> [Exercise aim] Resume the page extract where it left off.

> [Page extract]
--- begin ---

It usually begins with Ayn Rand. Così Jerome D. Tuccille intitolava un libretto di gusto satirico, una sorta di storia del movimento libertario visto dall’interno e che poco risparmiava ai suoi protagonisti. A “cominciare di solito con Ayn Rand” è stato, in effetti, il percorso di un paio di generazioni di libertari americani. Mentre i maggiori pensatori di questa corrente di pensiero sono stati, con rare eccezioni (come il filosofo Robert Nozick, che pure non aveva nessuna intenzione di fare il leader di un movimento cultural-politico e se ne allontanò presto), figure di culto sì ma in ambienti assai ristretti, Ayn Rand (1905-1982), al secolo Alisa Rosenbaum, ha venduto milioni di copie e dai suoi romanzi sono stati tratti due film non irrilevanti. La fonte meravigliosa di King Vidor, sceneggiato da Rand medesima, con Gary Cooper e Patricia Neal, nel 1949 e sette anni prima Noi Vivi, di Goffredo Alessandrini con Alida Valli e Rossano Brazzi: la pellicola venne girata senza consultare l’autrice e pagare i diritti d’autore, del resto c’era la guerra e l’umanità era in altre faccende affaccendata. Ho visto il film, di recente, all’interno in una mini-rassegna organizzata alla IULM per i quarant’anni dalla morte di Rand e a me ha fatto una grande impressione. Molte le voci e i volti, indimenticabili, del cinema italiano di quegli anni, accorta la regia, forte l’afflato anti-totalitario che non a caso spinse il regime a ritirare presto Noi Vivi dalle sale.

--- end ---

> [Data extract]
--- begin ---

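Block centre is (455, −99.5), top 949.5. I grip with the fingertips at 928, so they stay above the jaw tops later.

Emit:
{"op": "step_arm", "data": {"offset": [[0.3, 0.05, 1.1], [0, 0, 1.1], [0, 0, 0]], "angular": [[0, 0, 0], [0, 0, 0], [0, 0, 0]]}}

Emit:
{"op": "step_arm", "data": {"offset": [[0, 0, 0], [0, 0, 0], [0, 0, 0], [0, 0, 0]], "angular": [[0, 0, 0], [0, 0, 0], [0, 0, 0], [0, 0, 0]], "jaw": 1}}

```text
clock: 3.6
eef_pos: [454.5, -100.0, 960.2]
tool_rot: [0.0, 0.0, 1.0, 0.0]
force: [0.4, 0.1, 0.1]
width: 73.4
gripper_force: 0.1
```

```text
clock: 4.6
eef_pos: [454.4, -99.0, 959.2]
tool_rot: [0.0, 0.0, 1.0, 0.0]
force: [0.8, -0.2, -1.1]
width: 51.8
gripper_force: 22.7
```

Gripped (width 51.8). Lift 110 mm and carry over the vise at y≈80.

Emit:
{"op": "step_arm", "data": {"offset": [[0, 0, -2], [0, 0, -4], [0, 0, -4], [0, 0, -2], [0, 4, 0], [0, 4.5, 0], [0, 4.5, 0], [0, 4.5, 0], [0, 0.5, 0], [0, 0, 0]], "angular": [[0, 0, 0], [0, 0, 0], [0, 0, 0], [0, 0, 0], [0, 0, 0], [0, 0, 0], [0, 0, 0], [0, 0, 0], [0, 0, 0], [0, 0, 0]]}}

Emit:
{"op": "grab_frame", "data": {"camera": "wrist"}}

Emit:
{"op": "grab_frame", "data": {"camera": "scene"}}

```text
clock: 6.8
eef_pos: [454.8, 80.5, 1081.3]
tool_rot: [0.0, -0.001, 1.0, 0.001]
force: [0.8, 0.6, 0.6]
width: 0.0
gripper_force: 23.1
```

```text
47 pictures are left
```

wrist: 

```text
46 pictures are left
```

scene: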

--- end ---

> [The output]
La storia almeno in parte riflette la giovinezza dell’autrice a San Pietroburgo, con le umiliazioni subite, in quanto “borghese”, all’alba dell’Unione Sovietica. Rand riesce ad andarsene e non si volta più indietro (neanche per avere notizie della famiglia), arriva negli Stati Uniti e vive il suo sogno americano: diventare scrittrice e sceneggiatrice, imparando l’inglese cammin facendo. Si convince che la determinazione nella vita può tutto o quasi, se le condizioni istituzionali sono tali da consentire all’individualità di esprimersi. Mentre l’America, dopo la Depressione e il New Deal, sembrava volersi avvicinare all’Europa, tocca a un’immigrata russa scuoterla e ricordarle gli ideali politici dei suoi Padri Fondatori.
I romanzi di Rand hanno venduto oltre trenta milioni di copie e continuano a esercitare un’influenza significativa. A un certo punto da scrittrice si fece filosofa, imbastendo una sua dottrina, l’ “oggettivismo”, di cui uno studioso non può che dir male per definizione: come si permette una romanziera, per giunta popolare, d’invadere i nostri spazi? Il manifesto più rotondo ed efficace della visione randiana è il lunghissimo monologo di John Galt ne La rivolta di Atlante, cui fecero seguito molti articoli, raccolti poi in diversi volumi. Come questo Capitalismo: l’ideale sconosciuto (1966) nel quale figurano anche saggi dello storico Robert Hessen e di Alan Greenspan, il futuro chairman della Federal Reserve cui si debbono auree pagine su gold standard e libertà economica.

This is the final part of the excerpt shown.